- _Short task_
Work out how many lines of the data hold the string "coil", and reply with that number alone.

* START Source excerpt *

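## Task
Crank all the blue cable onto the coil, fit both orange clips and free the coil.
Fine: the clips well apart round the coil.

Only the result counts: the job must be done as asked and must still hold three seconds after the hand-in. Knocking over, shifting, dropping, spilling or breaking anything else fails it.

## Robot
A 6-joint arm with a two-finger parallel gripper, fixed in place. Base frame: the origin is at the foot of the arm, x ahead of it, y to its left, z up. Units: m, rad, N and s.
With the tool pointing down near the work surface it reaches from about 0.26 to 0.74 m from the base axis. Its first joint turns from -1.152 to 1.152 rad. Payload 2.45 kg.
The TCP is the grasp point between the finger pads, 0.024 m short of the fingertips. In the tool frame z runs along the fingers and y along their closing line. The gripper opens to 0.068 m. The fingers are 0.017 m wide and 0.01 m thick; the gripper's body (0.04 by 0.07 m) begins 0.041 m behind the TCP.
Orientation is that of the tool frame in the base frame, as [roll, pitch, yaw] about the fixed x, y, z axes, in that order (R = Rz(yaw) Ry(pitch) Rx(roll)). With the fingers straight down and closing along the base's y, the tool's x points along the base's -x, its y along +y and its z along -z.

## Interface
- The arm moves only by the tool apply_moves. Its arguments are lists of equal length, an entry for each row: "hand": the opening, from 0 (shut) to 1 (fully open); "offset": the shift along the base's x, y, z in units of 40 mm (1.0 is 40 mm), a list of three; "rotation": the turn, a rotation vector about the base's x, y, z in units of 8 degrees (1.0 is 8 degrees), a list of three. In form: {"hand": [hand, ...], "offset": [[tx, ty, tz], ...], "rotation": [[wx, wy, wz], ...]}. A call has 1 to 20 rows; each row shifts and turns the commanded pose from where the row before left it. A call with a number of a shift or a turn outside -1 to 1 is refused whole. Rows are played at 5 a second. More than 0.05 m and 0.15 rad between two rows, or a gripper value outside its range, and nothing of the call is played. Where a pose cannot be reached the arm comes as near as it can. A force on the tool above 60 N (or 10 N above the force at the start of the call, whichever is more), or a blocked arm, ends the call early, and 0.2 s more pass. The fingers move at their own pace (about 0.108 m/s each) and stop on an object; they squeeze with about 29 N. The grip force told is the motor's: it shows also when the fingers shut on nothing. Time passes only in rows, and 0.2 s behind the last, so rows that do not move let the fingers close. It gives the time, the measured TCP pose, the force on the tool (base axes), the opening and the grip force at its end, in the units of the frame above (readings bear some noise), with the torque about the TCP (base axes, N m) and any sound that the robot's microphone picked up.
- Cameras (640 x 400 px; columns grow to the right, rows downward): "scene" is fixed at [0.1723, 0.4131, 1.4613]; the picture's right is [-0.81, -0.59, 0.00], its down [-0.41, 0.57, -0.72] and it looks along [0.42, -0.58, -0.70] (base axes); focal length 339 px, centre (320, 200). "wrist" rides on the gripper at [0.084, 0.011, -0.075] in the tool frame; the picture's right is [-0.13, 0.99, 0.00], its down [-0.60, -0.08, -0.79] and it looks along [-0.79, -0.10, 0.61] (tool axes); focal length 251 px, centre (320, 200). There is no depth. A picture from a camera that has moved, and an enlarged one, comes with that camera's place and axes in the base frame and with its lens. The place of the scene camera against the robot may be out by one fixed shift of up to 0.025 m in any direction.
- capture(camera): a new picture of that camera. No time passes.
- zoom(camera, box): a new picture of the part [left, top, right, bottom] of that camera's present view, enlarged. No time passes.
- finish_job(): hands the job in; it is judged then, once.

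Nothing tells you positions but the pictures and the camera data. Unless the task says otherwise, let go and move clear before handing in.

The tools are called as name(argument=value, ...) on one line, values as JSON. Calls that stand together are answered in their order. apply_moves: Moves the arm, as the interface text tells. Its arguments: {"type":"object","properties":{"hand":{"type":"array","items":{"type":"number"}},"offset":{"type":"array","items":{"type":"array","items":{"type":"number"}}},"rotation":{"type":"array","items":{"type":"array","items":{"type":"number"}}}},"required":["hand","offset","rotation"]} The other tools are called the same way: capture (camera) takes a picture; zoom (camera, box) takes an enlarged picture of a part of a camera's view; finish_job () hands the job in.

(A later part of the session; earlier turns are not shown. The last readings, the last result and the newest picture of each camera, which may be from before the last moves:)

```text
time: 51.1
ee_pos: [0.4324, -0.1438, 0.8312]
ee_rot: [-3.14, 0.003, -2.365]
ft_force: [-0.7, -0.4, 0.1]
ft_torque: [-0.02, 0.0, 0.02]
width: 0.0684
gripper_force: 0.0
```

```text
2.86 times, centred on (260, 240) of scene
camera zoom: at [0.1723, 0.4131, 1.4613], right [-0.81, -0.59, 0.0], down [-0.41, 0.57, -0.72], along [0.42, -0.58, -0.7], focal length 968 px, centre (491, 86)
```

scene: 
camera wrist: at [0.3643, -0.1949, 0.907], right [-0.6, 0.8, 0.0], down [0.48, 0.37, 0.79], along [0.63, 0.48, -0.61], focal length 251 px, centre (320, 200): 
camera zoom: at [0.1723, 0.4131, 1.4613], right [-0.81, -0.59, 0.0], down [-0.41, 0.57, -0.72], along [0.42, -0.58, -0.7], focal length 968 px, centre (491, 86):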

* END Source excerpt *

- _Result of the task_
2